◆ DATA ◆
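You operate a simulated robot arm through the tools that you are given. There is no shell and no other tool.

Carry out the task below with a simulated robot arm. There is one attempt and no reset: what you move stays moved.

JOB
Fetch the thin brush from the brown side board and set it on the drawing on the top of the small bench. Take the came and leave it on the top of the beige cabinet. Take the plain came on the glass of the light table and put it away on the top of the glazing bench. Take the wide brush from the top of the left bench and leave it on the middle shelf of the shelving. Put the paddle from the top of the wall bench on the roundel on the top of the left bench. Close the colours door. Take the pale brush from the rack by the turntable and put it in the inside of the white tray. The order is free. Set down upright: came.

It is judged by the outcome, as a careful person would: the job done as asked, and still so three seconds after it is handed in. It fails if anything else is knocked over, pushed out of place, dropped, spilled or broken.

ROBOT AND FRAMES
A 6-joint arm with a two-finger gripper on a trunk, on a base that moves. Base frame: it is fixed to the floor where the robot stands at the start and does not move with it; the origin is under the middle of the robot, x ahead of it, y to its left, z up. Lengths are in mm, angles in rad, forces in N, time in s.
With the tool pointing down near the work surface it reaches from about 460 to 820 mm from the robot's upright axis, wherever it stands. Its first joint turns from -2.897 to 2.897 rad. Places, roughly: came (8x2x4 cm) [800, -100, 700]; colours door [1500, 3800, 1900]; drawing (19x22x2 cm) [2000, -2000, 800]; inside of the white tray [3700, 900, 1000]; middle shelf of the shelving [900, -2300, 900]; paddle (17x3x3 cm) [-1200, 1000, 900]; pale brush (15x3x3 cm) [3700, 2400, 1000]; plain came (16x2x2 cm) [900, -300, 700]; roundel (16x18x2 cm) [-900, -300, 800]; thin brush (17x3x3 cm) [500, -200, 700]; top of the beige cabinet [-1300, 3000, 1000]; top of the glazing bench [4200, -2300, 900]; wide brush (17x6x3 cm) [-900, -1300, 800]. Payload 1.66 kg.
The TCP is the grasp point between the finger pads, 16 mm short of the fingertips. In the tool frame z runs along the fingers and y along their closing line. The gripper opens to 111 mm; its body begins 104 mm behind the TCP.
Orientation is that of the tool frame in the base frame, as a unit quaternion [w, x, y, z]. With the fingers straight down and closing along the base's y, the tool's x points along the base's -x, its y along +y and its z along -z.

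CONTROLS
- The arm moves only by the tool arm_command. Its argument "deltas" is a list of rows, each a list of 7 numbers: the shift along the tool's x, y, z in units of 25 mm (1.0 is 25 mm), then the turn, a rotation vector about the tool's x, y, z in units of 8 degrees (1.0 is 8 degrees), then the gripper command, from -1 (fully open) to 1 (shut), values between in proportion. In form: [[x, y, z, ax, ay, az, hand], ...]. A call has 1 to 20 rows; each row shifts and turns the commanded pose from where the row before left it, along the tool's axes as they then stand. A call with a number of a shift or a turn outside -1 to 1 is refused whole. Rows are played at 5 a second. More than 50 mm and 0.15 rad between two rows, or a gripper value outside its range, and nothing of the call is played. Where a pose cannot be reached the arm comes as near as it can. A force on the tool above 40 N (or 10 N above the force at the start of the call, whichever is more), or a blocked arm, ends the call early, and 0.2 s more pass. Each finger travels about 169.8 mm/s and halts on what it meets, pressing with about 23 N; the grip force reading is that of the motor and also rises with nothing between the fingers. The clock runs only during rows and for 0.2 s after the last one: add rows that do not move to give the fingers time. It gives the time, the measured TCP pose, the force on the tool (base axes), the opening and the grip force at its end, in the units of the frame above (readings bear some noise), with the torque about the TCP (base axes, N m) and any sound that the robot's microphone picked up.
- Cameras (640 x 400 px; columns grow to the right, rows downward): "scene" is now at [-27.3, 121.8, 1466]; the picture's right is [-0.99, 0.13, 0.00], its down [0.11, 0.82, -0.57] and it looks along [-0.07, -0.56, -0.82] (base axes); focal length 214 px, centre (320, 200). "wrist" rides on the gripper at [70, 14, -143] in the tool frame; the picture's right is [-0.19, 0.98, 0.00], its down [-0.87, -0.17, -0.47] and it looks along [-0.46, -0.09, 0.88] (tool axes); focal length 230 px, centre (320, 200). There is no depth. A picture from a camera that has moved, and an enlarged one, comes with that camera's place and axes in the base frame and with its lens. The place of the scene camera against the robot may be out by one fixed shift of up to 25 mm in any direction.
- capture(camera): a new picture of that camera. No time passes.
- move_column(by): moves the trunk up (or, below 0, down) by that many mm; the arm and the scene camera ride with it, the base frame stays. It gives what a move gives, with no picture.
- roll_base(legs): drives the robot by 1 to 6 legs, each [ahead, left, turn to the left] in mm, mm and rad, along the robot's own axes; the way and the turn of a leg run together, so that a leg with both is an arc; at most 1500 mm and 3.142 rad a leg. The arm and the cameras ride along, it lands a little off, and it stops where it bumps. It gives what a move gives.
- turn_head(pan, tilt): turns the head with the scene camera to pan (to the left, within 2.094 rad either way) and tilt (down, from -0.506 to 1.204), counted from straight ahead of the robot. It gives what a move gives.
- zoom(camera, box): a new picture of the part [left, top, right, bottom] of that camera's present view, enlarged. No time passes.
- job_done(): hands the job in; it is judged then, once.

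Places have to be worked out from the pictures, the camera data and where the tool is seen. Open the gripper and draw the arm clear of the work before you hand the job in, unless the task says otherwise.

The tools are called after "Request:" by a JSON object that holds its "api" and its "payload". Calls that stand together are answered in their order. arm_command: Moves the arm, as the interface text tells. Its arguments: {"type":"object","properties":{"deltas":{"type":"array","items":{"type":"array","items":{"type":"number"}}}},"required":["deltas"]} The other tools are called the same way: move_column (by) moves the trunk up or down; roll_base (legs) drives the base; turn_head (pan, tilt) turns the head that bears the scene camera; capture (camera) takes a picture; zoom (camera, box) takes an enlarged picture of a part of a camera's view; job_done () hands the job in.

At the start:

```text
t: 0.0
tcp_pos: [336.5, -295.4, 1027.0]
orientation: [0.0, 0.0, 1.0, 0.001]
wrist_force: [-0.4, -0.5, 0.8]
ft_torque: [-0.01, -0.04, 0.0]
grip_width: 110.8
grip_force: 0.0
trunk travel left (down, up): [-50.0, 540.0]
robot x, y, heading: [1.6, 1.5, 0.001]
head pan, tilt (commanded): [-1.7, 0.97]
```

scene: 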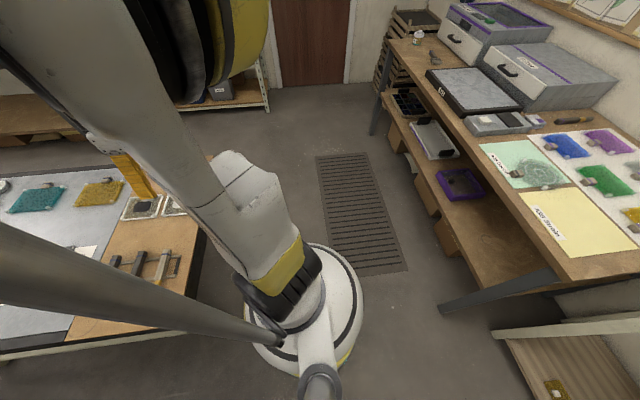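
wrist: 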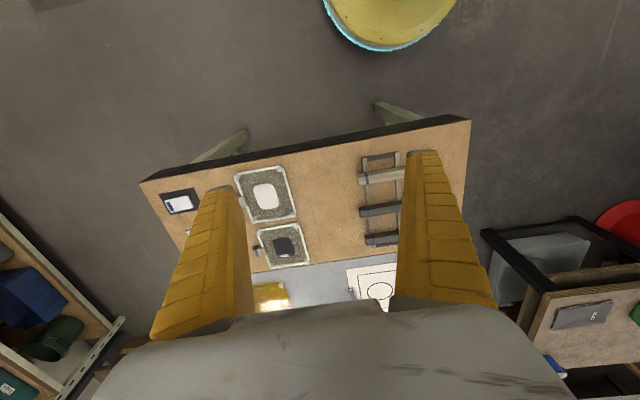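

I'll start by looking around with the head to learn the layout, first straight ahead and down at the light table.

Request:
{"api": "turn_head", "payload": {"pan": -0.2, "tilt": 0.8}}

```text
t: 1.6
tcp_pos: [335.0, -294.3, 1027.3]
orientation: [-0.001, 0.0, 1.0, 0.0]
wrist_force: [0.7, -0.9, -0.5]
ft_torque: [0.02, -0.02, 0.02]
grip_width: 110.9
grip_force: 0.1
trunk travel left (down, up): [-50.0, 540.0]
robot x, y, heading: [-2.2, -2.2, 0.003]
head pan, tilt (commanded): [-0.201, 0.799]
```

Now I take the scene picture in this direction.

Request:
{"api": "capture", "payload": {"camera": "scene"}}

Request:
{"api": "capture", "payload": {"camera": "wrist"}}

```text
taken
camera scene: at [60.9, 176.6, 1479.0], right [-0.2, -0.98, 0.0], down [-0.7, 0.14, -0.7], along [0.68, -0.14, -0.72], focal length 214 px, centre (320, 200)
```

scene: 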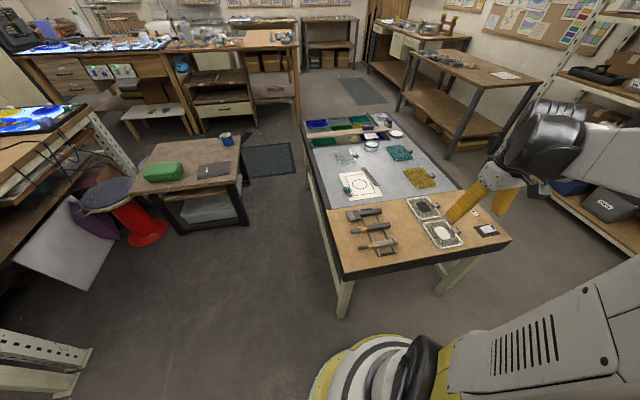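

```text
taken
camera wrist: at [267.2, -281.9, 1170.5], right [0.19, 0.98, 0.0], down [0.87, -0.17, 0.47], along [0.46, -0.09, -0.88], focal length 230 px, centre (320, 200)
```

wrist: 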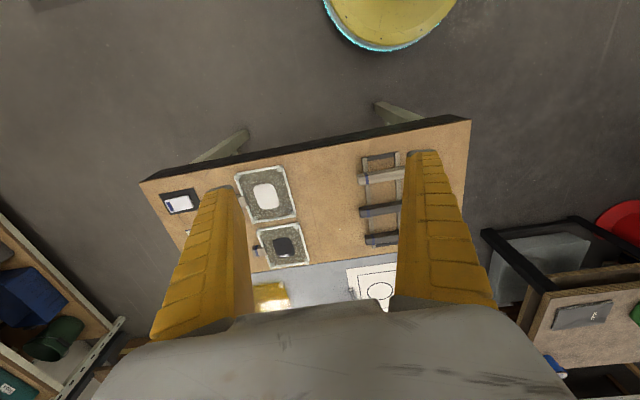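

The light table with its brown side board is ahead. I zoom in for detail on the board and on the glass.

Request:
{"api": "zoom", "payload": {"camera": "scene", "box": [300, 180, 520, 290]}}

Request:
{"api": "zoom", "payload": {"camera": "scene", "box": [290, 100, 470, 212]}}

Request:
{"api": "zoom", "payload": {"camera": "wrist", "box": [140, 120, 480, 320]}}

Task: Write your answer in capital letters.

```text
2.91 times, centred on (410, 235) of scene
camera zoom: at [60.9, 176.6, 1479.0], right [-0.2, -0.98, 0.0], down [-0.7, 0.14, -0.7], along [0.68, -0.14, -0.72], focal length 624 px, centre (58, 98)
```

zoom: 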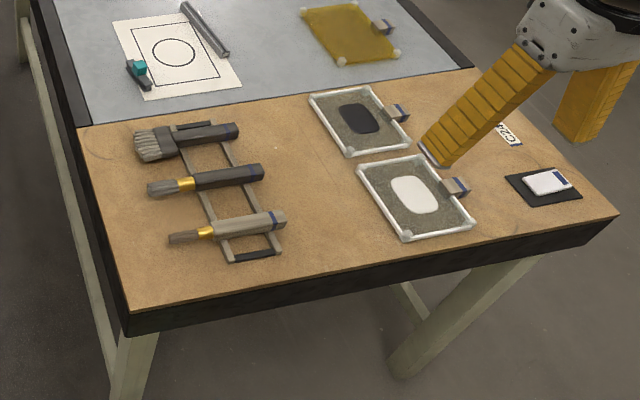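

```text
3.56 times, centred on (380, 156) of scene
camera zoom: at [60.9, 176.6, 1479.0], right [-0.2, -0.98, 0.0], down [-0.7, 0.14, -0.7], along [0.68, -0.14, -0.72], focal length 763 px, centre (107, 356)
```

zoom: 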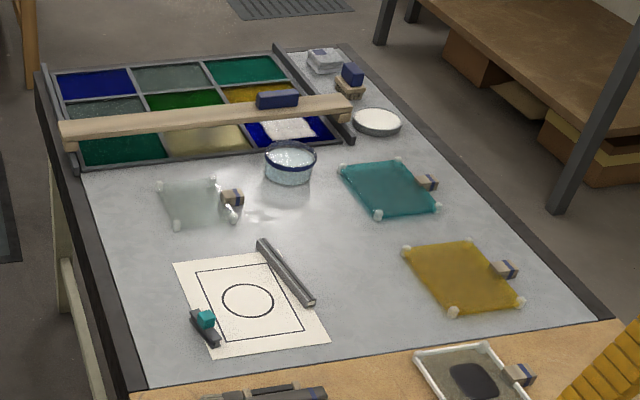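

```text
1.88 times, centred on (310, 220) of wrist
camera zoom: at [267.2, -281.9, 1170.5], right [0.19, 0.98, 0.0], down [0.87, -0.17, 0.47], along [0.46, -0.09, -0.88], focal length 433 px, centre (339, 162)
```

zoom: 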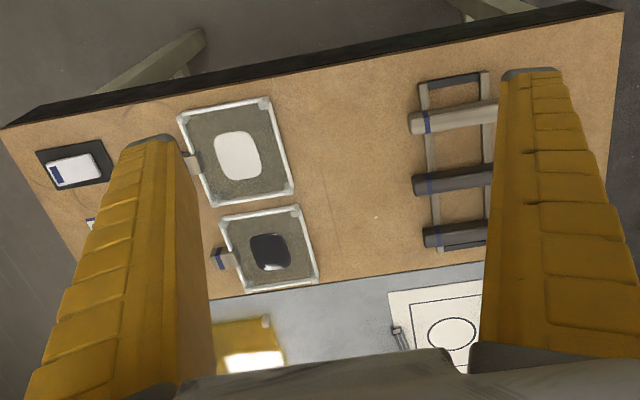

◆ STATED GOAL ◆
Say how many lines in this material hold "simulated", and say nothing else.

◆ TASK ANSWER ◆
2